GA4's June 15, 2026 data-controls change — and the consent machinery a cookie-less tool never had
If you just heard that Google Analytics 4 "changed something" on June 15, 2026 and you run Google Ads, here's the short answer first: Google moved to Consent Mode (within Google Ads) as the single control over the Google Ads cookies and identifiers that GA4 collects via the Google tag and SDK. The Google Signals setting in your GA4 Admin no longer shares that job — from June 15 it only governs whether your Analytics data is associated with signed-in user information for behavioral and demographic reporting inside GA4. (Google's own support page is the primary source.)
Who this affects: GA4 properties linked to a Google Ads account. That's the scope — this consolidation governs the data flow to linked Ads accounts. What you must check: that your consent banner and Consent Mode are firing correctly, because after June 15 the ad_storage consent signal is the only gate on that advertising-identifier flow. If you don't run Google Ads, there's far less here for you — but the broader lesson holds for everyone: GA4's compliance correctness now hinges on consent machinery being wired up exactly right, and that machinery is precisely what a cookie-less tool doesn't have.
What actually changed on June 15
Before June 15, the GA4-to-Google-Ads collection of Google Ads cookies and IDs was controlled jointly: by the Google Signals toggle in GA4 Admin and by Consent Mode's Ads settings (ad_storage). Two layers, either of which could act as a brake.
After June 15, that split collapses into one gate:
ad_storage(Consent Mode) becomes the sole on/off switch for the GA4 to Google Ads advertising-identifier flow.- Google Signals is demoted to controlling only the association of your Analytics-sourced data with signed-in user information, for behavioral and demographic reporting inside GA4.
In plain terms: Signals is no longer a fallback. As Google's page puts it, after June 15 Signals "will only control the association of your Google Analytics sourced data with signed in user information for behavioral reporting."
A second, later-in-2026 stage (Google has named no firm date) goes further. The Consent Mode ad_personalization parameter becomes the exclusive control over whether GA4 data is used for audience personalization in the linked Ads account — the old multi-layer GA4 admin controls (account, property, Ads-link, and event level) stop governing it. Automatically-collected IP addresses will be encrypted and routed to the linked Google Ads account, governed by Ads settings.

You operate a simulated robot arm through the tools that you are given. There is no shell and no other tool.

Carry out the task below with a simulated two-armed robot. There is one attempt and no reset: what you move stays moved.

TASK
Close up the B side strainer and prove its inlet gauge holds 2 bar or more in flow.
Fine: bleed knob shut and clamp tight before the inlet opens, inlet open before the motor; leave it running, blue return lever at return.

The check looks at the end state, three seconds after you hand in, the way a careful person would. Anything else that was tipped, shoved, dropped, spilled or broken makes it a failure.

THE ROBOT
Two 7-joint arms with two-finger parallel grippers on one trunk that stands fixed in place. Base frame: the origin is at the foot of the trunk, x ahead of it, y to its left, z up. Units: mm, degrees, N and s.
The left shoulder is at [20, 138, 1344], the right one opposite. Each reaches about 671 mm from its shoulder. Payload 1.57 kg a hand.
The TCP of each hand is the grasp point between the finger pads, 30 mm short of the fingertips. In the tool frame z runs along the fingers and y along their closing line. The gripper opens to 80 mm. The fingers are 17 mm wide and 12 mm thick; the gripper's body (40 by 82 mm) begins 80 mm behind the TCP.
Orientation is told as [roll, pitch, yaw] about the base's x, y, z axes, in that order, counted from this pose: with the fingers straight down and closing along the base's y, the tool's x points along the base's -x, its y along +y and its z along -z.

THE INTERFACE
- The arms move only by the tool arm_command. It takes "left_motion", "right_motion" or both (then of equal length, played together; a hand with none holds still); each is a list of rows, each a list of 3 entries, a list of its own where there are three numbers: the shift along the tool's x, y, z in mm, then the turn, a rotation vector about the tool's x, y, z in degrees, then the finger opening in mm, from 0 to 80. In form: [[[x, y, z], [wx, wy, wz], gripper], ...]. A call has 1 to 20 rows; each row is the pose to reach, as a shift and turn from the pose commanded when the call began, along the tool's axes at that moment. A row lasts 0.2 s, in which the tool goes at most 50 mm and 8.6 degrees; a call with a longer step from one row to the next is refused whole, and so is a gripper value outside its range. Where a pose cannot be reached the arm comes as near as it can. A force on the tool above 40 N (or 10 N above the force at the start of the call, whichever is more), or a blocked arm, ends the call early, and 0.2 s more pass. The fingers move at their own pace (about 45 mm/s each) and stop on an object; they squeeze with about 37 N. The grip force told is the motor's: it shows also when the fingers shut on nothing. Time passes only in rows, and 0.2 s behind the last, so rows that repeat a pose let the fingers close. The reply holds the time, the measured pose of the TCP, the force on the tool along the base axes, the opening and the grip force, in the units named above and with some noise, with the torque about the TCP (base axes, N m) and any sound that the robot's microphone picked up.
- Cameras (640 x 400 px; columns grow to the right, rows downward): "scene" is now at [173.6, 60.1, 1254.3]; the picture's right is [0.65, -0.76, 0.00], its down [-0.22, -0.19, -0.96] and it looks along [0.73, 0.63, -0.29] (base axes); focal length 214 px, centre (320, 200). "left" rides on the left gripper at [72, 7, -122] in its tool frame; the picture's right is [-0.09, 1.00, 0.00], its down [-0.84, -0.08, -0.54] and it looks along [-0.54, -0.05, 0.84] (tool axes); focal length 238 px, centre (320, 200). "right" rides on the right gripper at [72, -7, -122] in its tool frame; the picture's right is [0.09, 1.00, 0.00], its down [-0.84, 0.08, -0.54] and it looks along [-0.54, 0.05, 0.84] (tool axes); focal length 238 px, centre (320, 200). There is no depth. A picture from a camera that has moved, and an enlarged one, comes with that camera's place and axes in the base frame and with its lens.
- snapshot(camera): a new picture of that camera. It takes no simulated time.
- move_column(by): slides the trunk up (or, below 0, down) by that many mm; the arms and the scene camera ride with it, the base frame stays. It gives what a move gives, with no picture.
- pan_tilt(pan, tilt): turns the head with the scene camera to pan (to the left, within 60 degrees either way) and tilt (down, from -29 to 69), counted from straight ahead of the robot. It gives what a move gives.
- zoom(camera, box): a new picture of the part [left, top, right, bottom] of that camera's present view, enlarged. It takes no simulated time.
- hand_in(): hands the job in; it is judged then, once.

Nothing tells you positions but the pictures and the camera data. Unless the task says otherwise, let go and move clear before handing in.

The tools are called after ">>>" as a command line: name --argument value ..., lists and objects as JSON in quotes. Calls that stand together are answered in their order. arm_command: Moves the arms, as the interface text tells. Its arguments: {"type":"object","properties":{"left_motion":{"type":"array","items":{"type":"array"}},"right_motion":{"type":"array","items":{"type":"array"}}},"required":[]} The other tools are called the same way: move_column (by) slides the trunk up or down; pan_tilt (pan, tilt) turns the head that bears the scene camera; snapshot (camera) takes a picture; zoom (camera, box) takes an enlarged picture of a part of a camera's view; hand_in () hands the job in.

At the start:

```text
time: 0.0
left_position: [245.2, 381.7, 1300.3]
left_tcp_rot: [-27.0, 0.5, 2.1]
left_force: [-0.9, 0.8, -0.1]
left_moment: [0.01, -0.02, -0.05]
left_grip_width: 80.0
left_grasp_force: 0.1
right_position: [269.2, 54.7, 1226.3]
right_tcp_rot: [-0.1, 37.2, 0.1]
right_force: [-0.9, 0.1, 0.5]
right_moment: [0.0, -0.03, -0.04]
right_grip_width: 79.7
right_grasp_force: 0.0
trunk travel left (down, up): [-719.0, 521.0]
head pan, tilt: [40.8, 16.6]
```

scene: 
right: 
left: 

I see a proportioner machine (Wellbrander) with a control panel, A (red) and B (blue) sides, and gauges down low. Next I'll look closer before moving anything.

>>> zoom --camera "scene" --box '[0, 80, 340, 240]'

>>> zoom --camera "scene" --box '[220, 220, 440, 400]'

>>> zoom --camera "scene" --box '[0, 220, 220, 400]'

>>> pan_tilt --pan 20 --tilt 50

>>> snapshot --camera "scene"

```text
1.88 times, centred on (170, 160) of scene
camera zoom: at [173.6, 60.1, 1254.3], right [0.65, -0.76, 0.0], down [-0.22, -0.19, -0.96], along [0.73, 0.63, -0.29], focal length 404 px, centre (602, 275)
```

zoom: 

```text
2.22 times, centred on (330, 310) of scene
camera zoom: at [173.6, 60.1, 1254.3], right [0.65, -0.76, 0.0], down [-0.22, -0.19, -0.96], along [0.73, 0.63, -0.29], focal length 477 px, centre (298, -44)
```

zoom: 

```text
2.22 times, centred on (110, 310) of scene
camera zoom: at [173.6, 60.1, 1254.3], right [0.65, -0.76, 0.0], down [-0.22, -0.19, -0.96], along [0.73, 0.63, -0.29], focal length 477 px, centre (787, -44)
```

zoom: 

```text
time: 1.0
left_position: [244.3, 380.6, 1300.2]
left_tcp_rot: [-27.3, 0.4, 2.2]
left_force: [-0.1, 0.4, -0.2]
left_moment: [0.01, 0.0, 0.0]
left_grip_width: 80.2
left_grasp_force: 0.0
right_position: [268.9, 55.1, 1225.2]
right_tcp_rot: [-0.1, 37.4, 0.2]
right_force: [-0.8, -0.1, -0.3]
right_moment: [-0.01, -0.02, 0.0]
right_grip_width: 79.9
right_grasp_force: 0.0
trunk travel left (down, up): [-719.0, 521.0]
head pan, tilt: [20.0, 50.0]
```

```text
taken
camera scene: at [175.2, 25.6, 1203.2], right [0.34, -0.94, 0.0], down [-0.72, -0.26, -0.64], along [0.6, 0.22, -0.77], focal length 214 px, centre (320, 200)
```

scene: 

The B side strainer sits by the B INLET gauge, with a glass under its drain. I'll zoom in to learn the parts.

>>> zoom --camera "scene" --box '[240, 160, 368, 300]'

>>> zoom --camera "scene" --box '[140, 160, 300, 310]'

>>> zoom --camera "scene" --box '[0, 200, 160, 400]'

Why this is an operational burden, not a one-time toggle
This is the part the second-source write-ups all land on, and they agree with Google. Piwik PRO and Dataslayer both describe the same consequence — Dataslayer puts it bluntly: "Google Signals stops being the gatekeeper for Google Ads data collection. Consent Mode's ad_storage parameter inside Google Ads takes over as the sole authority."
After June 15, if ad_storage is granted via Consent Mode, Google Ads will collect and associate the activity regardless of whether the Google Signals toggle is on or off. Signals is no longer a second brake you can pull. The single gate is cleaner — and it's also a single point of failure.
So if your consent banner or your Consent Mode signal misfires — a tag that loads before consent, a default that's set wrong, a CMP update that quietly changes the signal — your conversions, audiences and Smart Bidding inputs can go wrong silently, with no Signals setting left to catch the gap. Nothing errors. The numbers just drift. That's the failure mode worth setting a reminder for if you depend on GA4-fed advertising.
None of this makes GA4 illegal or non-compliant — that's not the claim. It's that the correctness of your setup now rests entirely on consent plumbing being right, and stays your job to verify every time something in that chain changes.
Where a cookie-less tool sits in all this
Here's the honest pivot. Simplytics is a cookie-less analytics tool that needs no consent banner and no Consent Mode setup. The script sets no cookies and stores no personal data: visitors are counted with a daily-rotating anonymous hash, raw visit records are deleted every night, and only aggregates are kept. Because it sets no cookies and stores no personal data, no consent banner is needed.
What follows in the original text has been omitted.